→ **COLLECTED DATA**
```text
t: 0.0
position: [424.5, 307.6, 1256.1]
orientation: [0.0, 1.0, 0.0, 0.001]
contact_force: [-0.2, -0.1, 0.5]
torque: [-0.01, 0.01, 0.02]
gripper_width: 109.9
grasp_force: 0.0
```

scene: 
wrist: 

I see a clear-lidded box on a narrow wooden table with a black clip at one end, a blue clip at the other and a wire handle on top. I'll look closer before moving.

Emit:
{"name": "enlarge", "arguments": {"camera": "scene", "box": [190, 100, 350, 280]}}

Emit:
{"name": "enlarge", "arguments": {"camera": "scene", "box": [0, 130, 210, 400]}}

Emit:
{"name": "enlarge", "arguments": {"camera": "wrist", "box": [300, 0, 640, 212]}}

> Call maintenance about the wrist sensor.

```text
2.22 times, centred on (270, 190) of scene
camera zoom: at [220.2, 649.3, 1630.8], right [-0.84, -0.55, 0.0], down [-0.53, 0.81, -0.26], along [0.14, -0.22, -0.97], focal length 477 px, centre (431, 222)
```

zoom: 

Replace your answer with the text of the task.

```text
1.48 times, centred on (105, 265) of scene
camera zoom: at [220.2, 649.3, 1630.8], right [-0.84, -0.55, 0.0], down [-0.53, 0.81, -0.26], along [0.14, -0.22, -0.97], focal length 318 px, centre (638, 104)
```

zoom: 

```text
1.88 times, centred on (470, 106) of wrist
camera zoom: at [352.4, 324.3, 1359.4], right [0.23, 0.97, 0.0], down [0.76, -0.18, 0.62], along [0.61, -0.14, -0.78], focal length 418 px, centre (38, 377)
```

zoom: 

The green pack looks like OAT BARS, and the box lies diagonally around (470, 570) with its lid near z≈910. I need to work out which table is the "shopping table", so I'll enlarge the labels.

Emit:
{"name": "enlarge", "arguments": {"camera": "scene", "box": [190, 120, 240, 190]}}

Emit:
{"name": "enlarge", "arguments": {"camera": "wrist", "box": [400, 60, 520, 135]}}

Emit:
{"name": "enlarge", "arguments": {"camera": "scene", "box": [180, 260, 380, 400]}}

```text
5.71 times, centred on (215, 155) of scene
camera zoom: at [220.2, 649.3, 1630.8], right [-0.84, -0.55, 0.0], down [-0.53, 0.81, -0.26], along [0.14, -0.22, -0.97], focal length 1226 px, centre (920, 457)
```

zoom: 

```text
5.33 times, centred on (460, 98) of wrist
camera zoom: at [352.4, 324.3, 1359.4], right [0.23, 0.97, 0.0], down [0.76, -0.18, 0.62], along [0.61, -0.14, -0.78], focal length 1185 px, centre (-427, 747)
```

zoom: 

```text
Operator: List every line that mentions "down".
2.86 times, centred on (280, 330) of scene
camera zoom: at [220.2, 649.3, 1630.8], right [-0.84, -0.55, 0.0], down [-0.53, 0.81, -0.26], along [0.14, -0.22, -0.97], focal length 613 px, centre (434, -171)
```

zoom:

→ **YOUR GOAL**
Each line of the material above must be retyped precisely.

→ **REPLY TO THE TASK**
```text
t: 0.0
position: [424.5, 307.6, 1256.1]
orientation: [0.0, 1.0, 0.0, 0.001]
contact_force: [-0.2, -0.1, 0.5]
torque: [-0.01, 0.01, 0.02]
gripper_width: 109.9
grasp_force: 0.0
```

scene: 
wrist: 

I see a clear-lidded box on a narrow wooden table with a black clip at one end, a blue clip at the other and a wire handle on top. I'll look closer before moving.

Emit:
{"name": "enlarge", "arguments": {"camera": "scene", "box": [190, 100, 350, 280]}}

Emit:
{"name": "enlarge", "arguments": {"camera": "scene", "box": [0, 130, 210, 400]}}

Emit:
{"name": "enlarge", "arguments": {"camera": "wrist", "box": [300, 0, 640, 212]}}

> Call maintenance about the wrist sensor.

```text
2.22 times, centred on (270, 190) of scene
camera zoom: at [220.2, 649.3, 1630.8], right [-0.84, -0.55, 0.0], down [-0.53, 0.81, -0.26], along [0.14, -0.22, -0.97], focal length 477 px, centre (431, 222)
```

zoom: 

Replace your answer with the text of the task.

```text
1.48 times, centred on (105, 265) of scene
camera zoom: at [220.2, 649.3, 1630.8], right [-0.84, -0.55, 0.0], down [-0.53, 0.81, -0.26], along [0.14, -0.22, -0.97], focal length 318 px, centre (638, 104)
```

zoom: 

```text
1.88 times, centred on (470, 106) of wrist
camera zoom: at [352.4, 324.3, 1359.4], right [0.23, 0.97, 0.0], down [0.76, -0.18, 0.62], along [0.61, -0.14, -0.78], focal length 418 px, centre (38, 377)
```

zoom: 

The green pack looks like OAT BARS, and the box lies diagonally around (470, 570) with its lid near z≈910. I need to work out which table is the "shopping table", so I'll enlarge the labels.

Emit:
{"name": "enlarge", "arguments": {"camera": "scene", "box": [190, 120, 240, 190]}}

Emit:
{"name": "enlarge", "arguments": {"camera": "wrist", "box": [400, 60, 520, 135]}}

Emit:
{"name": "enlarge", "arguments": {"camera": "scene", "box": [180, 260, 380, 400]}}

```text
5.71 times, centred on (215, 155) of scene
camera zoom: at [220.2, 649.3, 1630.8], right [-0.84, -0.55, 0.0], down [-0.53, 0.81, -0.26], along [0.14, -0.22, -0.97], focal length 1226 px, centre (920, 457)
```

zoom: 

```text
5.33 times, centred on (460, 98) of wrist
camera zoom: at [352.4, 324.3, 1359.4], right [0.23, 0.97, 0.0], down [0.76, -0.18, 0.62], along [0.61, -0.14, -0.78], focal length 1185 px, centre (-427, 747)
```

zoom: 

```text
Operator: List every line that mentions "down".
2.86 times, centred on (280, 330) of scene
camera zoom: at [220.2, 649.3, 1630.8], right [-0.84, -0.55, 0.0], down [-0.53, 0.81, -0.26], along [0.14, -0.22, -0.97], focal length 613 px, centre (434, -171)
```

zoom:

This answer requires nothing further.